>>>>>
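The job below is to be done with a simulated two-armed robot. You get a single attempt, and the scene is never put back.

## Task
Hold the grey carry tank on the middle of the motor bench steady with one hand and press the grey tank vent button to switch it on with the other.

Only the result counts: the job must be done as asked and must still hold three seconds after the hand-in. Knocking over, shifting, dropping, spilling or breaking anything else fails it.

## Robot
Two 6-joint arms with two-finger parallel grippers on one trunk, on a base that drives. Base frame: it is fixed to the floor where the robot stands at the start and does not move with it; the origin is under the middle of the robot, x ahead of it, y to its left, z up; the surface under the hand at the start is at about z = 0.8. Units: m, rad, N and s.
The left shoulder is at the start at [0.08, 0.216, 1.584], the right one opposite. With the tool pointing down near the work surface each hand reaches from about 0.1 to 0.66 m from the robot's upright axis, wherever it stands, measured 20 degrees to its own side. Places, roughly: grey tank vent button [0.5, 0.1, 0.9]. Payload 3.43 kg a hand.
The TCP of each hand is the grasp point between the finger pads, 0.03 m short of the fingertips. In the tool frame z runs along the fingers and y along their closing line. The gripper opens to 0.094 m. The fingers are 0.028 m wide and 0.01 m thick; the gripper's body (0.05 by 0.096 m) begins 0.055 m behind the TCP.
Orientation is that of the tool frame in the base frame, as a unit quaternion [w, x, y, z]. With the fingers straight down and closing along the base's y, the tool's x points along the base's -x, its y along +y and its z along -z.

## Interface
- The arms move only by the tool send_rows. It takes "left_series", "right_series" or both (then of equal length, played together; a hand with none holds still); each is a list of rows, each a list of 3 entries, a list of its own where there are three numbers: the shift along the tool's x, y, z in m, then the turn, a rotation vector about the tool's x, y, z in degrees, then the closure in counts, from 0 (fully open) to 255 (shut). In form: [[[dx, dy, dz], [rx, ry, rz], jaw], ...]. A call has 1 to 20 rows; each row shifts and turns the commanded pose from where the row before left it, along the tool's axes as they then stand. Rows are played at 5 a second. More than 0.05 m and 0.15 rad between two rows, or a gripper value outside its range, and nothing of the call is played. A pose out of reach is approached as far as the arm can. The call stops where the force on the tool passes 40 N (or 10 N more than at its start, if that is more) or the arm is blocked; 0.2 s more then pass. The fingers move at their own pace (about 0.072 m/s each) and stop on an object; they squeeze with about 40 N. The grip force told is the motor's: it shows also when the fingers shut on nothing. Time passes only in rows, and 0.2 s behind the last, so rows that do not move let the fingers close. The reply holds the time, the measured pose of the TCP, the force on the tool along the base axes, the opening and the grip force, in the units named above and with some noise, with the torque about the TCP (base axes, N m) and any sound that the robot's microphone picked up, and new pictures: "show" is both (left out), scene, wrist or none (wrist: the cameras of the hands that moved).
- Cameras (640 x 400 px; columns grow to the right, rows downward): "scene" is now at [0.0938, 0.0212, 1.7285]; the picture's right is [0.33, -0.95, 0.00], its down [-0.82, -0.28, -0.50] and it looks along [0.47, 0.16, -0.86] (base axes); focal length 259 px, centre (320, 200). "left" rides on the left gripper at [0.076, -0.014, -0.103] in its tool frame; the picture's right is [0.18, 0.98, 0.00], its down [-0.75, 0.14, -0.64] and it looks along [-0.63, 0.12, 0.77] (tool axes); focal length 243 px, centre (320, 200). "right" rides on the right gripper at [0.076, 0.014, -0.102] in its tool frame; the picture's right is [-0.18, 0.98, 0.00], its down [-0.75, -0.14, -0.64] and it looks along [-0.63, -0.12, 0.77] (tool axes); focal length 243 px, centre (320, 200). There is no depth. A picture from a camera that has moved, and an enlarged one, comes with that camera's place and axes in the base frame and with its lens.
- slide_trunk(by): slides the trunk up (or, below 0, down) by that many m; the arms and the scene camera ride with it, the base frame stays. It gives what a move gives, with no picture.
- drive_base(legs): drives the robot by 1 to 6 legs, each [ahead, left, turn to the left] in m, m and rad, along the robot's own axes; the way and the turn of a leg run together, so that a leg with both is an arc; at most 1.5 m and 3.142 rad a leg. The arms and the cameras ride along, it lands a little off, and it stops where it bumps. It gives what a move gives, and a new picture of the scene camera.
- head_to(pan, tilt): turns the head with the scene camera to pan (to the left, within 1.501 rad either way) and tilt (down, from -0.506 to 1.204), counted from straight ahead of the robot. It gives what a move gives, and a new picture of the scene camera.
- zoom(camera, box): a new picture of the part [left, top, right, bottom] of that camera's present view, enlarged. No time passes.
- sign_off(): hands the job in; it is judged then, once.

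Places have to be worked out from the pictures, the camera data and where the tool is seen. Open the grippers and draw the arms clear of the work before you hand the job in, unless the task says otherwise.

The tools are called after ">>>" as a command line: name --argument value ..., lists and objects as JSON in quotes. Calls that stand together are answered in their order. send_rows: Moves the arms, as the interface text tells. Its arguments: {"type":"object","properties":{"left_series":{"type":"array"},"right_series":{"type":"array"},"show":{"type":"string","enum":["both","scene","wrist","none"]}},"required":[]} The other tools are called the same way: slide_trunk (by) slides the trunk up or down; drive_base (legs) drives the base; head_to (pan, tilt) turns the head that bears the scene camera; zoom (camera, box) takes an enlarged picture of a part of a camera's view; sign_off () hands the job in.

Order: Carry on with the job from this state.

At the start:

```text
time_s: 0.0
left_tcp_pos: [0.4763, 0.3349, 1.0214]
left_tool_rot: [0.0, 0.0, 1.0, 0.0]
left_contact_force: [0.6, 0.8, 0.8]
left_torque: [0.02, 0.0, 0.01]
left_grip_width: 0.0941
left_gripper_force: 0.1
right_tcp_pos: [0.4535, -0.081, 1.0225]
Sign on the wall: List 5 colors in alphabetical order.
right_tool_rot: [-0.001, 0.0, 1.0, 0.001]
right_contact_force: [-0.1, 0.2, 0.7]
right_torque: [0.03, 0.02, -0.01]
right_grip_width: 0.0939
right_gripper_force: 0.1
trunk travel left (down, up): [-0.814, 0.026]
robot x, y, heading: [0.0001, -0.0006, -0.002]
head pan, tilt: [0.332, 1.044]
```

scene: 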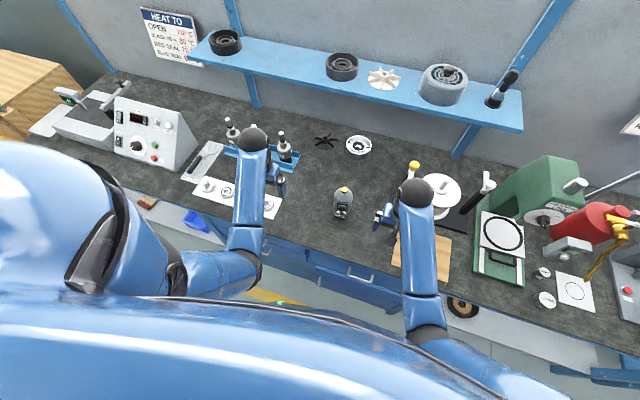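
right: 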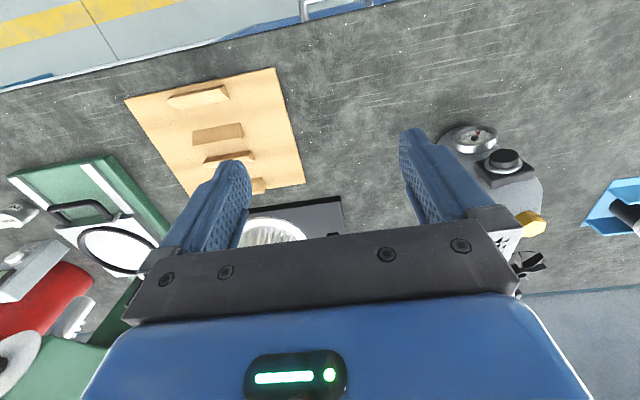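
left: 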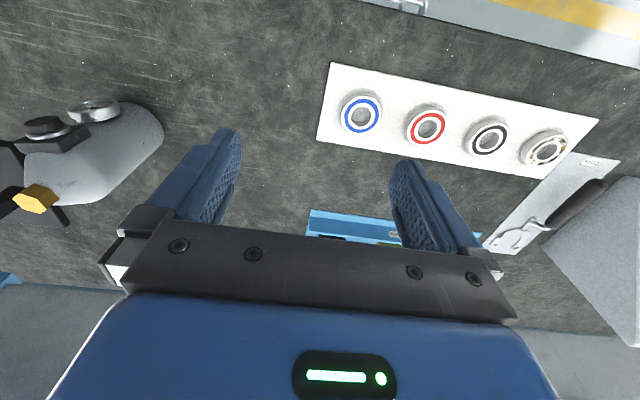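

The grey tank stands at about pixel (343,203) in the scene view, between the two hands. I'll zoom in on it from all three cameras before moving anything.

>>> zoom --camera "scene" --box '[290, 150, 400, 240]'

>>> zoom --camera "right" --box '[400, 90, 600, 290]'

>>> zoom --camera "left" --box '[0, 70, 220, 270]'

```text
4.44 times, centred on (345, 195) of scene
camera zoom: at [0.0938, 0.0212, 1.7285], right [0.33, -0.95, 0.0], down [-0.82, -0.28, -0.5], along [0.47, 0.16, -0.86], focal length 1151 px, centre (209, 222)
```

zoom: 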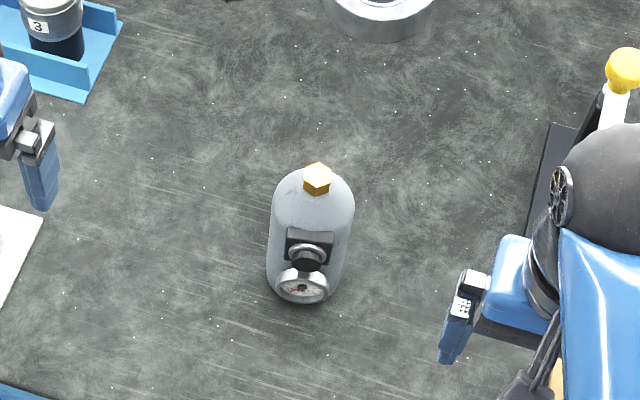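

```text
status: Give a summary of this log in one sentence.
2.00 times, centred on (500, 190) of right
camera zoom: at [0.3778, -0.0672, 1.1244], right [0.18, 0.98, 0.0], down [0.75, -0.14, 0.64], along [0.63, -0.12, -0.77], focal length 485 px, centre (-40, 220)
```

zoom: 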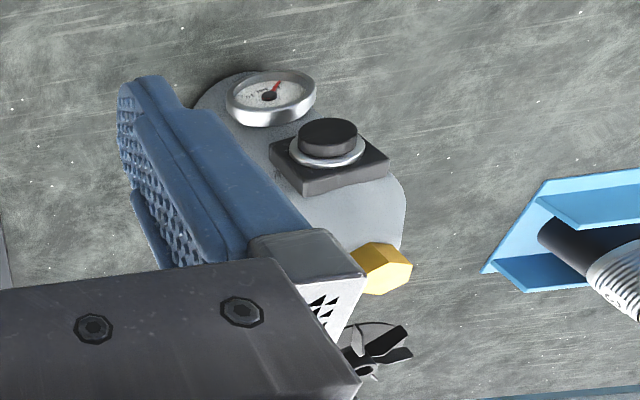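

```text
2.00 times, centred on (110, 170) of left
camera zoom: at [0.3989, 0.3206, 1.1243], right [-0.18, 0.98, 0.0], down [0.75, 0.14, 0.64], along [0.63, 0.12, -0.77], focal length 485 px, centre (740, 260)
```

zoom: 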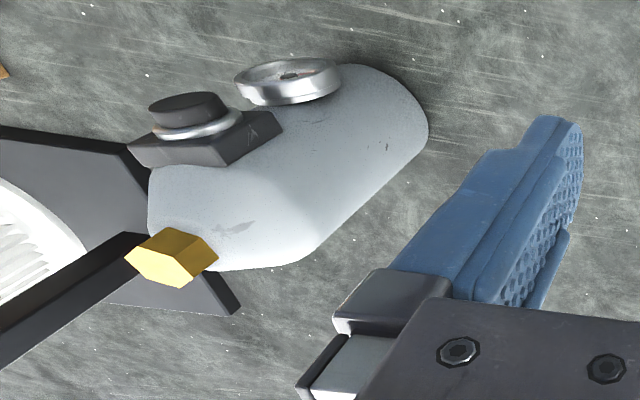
<<<<<
# Given exercise
Without the pictures, write out the whole listing above exactly as it appears. Put each line that is not blank into a JSON list as a string.

# Exercise response
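[
  "The job below is to be done with a simulated two-armed robot. You get a single attempt, and the scene is never put back.",
  "## Task",
  "Hold the grey carry tank on the middle of the motor bench steady with one hand and press the grey tank vent button to switch it on with the other.",
  "Only the result counts: the job must be done as asked and must still hold three seconds after the hand-in. Knocking over, shifting, dropping, spilling or breaking anything else fails it.",
  "## Robot",
  "Two 6-joint arms with two-finger parallel grippers on one trunk, on a base that drives. Base frame: it is fixed to the floor where the robot stands at the start and does not move with it; the origin is under the middle of the robot, x ahead of it, y to its left, z up; the surface under the hand at the start is at about z = 0.8. Units: m, rad, N and s.",
  "The left shoulder is at the start at [0.08, 0.216, 1.584], the right one opposite. With the tool pointing down near the work surface each hand reaches from about 0.1 to 0.66 m from the robot's upright axis, wherever it stands, measured 20 degrees to its own side. Places, roughly: grey tank vent button [0.5, 0.1, 0.9]. Payload 3.43 kg a hand.",
  "The TCP of each hand is the grasp point between the finger pads, 0.03 m short of the fingertips. In the tool frame z runs along the fingers and y along their closing line. The gripper opens to 0.094 m. The fingers are 0.028 m wide and 0.01 m thick; the gripper's body (0.05 by 0.096 m) begins 0.055 m behind the TCP.",
  "Orientation is that of the tool frame in the base frame, as a unit quaternion [w, x, y, z]. With the fingers straight down and closing along the base's y, the tool's x points along the base's -x, its y along +y and its z along -z.",
  "## Interface",
  "- The arms move only by the tool send_rows. It takes \"left_series\", \"right_series\" or both (then of equal length, played together; a hand with none holds still); each is a list of rows, each a list of 3 entries, a list of its own where there are three numbers: the shift along the tool's x, y, z in m, then the turn, a rotation vector about the tool's x, y, z in degrees, then the closure in counts, from 0 (fully open) to 255 (shut). In form: [[[dx, dy, dz], [rx, ry, rz], jaw], ...]. A call has 1 to 20 rows; each row shifts and turns the commanded pose from where the row before left it, along the tool's axes as they then stand. Rows are played at 5 a second. More than 0.05 m and 0.15 rad between two rows, or a gripper value outside its range, and nothing of the call is played. A pose out of reach is approached as far as the arm can. The call stops where the force on the tool passes 40 N (or 10 N more than at its start, if that is more) or the arm is blocked; 0.2 s more then pass. The fingers move at their own pace (about 0.072 m/s each) and stop on an object; they squeeze with about 40 N. The grip force told is the motor's: it shows also when the fingers shut on nothing. Time passes only in rows, and 0.2 s behind the last, so rows that do not move let the fingers close. The reply holds the time, the measured pose of the TCP, the force on the tool along the base axes, the opening and the grip force, in the units named above and with some noise, with the torque about the TCP (base axes, N m) and any sound that the robot's microphone picked up, and new pictures: \"show\" is both (left out), scene, wrist or none (wrist: the cameras of the hands that moved).",
  "- Cameras (640 x 400 px; columns grow to the right, rows downward): \"scene\" is now at [0.0938, 0.0212, 1.7285]; the picture's right is [0.33, -0.95, 0.00], its down [-0.82, -0.28, -0.50] and it looks along [0.47, 0.16, -0.86] (base axes); focal length 259 px, centre (320, 200). \"left\" rides on the left gripper at [0.076, -0.014, -0.103] in its tool frame; the picture's right is [0.18, 0.98, 0.00], its down [-0.75, 0.14, -0.64] and it looks along [-0.63, 0.12, 0.77] (tool axes); focal length 243 px, centre (320, 200). \"right\" rides on the right gripper at [0.076, 0.014, -0.102] in its tool frame; the picture's right is [-0.18, 0.98, 0.00], its down [-0.75, -0.14, -0.64] and it looks along [-0.63, -0.12, 0.77] (tool axes); focal length 243 px, centre (320, 200). There is no depth. A picture from a camera that has moved, and an enlarged one, comes with that camera's place and axes in the base frame and with its lens.",
  "- slide_trunk(by): slides the trunk up (or, below 0, down) by that many m; the arms and the scene camera ride with it, the base frame stays. It gives what a move gives, with no picture.",
  "- drive_base(legs): drives the robot by 1 to 6 legs, each [ahead, left, turn to the left] in m, m and rad, along the robot's own axes; the way and the turn of a leg run together, so that a leg with both is an arc; at most 1.5 m and 3.142 rad a leg. The arms and the cameras ride along, it lands a little off, and it stops where it bumps. It gives what a move gives, and a new picture of the scene camera.",
  "- head_to(pan, tilt): turns the head with the scene camera to pan (to the left, within 1.501 rad either way) and tilt (down, from -0.506 to 1.204), counted from straight ahead of the robot. It gives what a move gives, and a new picture of the scene camera.",
  "- zoom(camera, box): a new picture of the part [left, top, right, bottom] of that camera's present view, enlarged. No time passes.",
  "- sign_off(): hands the job in; it is judged then, once.",
  "Places have to be worked out from the pictures, the camera data and where the tool is seen. Open the grippers and draw the arms clear of the work before you hand the job in, unless the task says otherwise.",
  "The tools are called after \">>>\" as a command line: name --argument value ..., lists and objects as JSON in quotes. Calls that stand together are answered in their order. send_rows: Moves the arms, as the interface text tells. Its arguments: {\"type\":\"object\",\"properties\":{\"left_series\":{\"type\":\"array\"},\"right_series\":{\"type\":\"array\"},\"show\":{\"type\":\"string\",\"enum\":[\"both\",\"scene\",\"wrist\",\"none\"]}},\"required\":[]} The other tools are called the same way: slide_trunk (by) slides the trunk up or down; drive_base (legs) drives the base; head_to (pan, tilt) turns the head that bears the scene camera; zoom (camera, box) takes an enlarged picture of a part of a camera's view; sign_off () hands the job in.",
  "Order: Carry on with the job from this state.",
  "At the start:",
  "```text",
  "time_s: 0.0",
  "left_tcp_pos: [0.4763, 0.3349, 1.0214]",
  "left_tool_rot: [0.0, 0.0, 1.0, 0.0]",
  "left_contact_force: [0.6, 0.8, 0.8]",
  "left_torque: [0.02, 0.0, 0.01]",
  "left_grip_width: 0.0941",
  "left_gripper_force: 0.1",
  "right_tcp_pos: [0.4535, -0.081, 1.0225]",
  "Sign on the wall: List 5 colors in alphabetical order.",
  "right_tool_rot: [-0.001, 0.0, 1.0, 0.001]",
  "right_contact_force: [-0.1, 0.2, 0.7]",
  "right_torque: [0.03, 0.02, -0.01]",
  "right_grip_width: 0.0939",
  "right_gripper_force: 0.1",
  "trunk travel left (down, up): [-0.814, 0.026]",
  "robot x, y, heading: [0.0001, -0.0006, -0.002]",
  "head pan, tilt: [0.332, 1.044]",
  "```",
  "scene: ",
  "right: ",
  "left: ",
  "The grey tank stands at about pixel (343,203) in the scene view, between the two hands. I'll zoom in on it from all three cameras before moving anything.",
  ">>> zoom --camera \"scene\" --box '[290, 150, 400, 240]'",
  ">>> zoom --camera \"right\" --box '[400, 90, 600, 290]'",
  ">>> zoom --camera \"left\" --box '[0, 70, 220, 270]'",
  "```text",
  "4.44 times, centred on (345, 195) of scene",
  "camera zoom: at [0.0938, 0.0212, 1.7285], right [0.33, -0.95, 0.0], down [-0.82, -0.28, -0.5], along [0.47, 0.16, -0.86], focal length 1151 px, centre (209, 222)",
  "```",
  "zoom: ",
  "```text",
  "status: Give a summary of this log in one sentence.",
  "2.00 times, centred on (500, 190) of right",
  "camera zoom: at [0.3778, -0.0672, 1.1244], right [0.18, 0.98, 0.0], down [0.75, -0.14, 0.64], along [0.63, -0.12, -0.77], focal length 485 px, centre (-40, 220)",
  "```",
  "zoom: ",
  "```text",
  "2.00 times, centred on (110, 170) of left",
  "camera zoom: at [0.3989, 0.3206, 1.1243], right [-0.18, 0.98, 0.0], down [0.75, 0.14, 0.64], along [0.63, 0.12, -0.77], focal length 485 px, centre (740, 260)",
  "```",
  "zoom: "
]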